**Given instruction 1:**
In the given text, find "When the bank" and reproduce everything up to and including "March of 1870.".
**Given instruction 2:**
I need the given text continued from the place where it stops.

— BEGIN Given text —

When the bank was established in March of 1865 and opened its first branch in April
of 1865, all of the bank's trustees in the first cash
year were white. They were a who's who of militias and politicians and bankers and philanthropists,
mostly from New York. And it didn't take long, but it did take a couple years. It took two years for the first black trustees to accept appointments to the bank's board
of trustees.
All right.
Now, let's get into the mismanagement and ultimate demise of the bank.
Take us to March of 1870.
Friedman's total deposits at the time, according to your
book, equaled out to about $12 million. That's about $292 million in today's money. How
did the idea come about to loan out the money to white businessmen and investors?
Well, the bank was incredibly successful in its first few years.
African Americans were depositing hundreds of thousands and then millions of dollars
into their bank accounts.
But in 1867, John Al Vord, who at that time was working with the bank as one of the administrators.
He had convinced other trustees that it would be a great idea to move the bank's main office
from New York City to Washington, D.C.
And at the same time, while he was encouraging the trustees to embrace this idea, he invited a group of
bankers onto the board that would dramatically shape its history.
Led by banker Henry Cook, the brother of Jay Cook who founded Jay Cook and Company, the
nation's first investment bank, he was invited onto the board and accepted
a board appointment and more. He accepted the chairmanship of the bank's financial
committee, the committee who decided what to do with the bank's deposits in terms of
investments. He brought with him two of his colleagues who worked at the Washington, D.C. branch of Jay Cooke
and Company, First National Bank.
And these three men decided to kind of shift the bank's investment strategy.
And so in 1869, Cooke embarks on a lobbying campaign to members of Congress, many of whom were his friends.
And he convinced them to support a bill, an amendment, to change the bank's charter, to
allow the bank to transition from being just a simple savings bank to essentially a commercial
bank, which meant that the bank could then make loans and specifically make
business loans.
And so the members of Congress who were kind of on the bank's side or on Cook's side decided
to approve the amendment.
And so in 1870, the bank started to legally make loans and that would dramatically change the ways that
the bank's investment portfolio would kind of shake out, but it also shifted the bank's
major foundational goal, which was to support the economic aspirations of newly freed African
Americans. Right, and a lot of it, a lot of the loans, went to real estate ventures, which is ironic
because owning land and property was a major goal for many of the formerly enslaved and
many people who had invested their money in this bank.
Absolutely.

— END Given text —
— BEGIN Supplied material —

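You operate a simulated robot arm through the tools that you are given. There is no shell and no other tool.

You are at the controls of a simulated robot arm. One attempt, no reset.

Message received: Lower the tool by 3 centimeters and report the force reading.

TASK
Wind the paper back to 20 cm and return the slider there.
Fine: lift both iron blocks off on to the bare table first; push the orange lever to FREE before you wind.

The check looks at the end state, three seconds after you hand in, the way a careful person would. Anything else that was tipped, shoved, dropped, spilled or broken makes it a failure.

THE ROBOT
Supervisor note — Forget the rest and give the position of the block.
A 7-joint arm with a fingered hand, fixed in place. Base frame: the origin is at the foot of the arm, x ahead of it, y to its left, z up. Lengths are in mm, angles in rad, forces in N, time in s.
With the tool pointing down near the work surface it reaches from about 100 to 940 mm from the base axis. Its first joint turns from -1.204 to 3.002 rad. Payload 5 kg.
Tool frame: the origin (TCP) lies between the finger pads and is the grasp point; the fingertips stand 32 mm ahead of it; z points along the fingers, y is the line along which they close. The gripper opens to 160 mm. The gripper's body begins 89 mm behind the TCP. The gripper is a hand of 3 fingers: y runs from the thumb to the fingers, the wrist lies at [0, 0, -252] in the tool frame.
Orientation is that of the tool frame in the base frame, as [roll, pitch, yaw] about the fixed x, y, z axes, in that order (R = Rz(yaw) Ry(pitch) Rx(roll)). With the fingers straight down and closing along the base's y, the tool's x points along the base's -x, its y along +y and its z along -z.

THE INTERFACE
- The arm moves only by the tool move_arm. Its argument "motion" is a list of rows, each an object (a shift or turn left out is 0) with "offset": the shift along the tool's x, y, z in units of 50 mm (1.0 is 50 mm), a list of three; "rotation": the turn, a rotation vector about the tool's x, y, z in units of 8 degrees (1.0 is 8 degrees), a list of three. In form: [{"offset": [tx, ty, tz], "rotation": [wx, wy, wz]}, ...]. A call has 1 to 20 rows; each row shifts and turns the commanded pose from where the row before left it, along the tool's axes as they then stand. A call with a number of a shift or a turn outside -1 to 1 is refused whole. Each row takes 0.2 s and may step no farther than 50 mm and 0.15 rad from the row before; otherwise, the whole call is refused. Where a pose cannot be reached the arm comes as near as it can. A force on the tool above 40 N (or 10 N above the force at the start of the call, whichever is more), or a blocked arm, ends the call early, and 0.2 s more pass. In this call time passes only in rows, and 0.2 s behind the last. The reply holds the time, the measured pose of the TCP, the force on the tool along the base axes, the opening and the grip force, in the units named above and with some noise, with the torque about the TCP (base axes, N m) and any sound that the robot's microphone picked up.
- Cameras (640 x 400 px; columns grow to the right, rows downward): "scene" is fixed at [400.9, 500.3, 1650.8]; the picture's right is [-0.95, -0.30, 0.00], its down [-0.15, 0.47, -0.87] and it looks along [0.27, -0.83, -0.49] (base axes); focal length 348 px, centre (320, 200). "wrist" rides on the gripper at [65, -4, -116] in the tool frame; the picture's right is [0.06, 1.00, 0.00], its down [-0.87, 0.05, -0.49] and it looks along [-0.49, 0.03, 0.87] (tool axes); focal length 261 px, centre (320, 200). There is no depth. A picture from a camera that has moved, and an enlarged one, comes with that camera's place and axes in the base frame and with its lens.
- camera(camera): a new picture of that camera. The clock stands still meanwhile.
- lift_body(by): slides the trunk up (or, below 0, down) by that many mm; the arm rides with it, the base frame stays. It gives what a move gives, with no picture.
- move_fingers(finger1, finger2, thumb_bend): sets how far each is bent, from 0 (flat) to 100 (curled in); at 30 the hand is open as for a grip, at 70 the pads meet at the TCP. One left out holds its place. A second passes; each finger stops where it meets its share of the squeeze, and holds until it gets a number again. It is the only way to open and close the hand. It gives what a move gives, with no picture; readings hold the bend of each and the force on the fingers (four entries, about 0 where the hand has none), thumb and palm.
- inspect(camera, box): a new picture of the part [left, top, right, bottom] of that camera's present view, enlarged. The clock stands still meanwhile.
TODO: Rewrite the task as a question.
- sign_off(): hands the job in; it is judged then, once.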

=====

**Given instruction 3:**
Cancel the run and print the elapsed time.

— END Supplied material —

**Task answer 1:**
When the bank was established in March of 1865 and opened its first branch in April
of 1865, all of the bank's trustees in the first cash
year were white. They were a who's who of militias and politicians and bankers and philanthropists,
mostly from New York. And it didn't take long, but it did take a couple years. It took two years for the first black trustees to accept appointments to the bank's board
of trustees.
All right.
Now, let's get into the mismanagement and ultimate demise of the bank.
Take us to March of 1870.

**Task answer 2:**
The bank started to make hundreds of thousands and then millions of dollars in loans to businessmen,
even to politicians in and around DC to buy land, to buy property, and to make those types
of real estate investments. And a minuscule volume of loans went to African Americans. And this
dramatically reshaped, again, the bank's fundamental mission.
What kinds of ventures were those folks, the small numbers of black folks who were able
to get loans, what types of things were they using those loans for?
So the small number of loans, and we're talking in terms of the overall loan
volume, about 5% of the loans went to African Americans. Those loans went to, by and large,
churches. And so a handful of black churches in Washington, DC, and Baltimore in particular.
particular. What made getting a loan from Friedman's Bank enticing to these white guys?
Because I would assume that they could get loans from other banks too, right?
Was it the ease of them being able to get the money, the percentage on the interest?
What was it?
Yes, exactly.
It was the ease with which they could get loans.
The fact that the majority of the loans went to colleagues and business partners of members
of the board of trustees.
And so the loans had variable interest rates, oftentimes very low or no interest, would
accrue on the bank loans.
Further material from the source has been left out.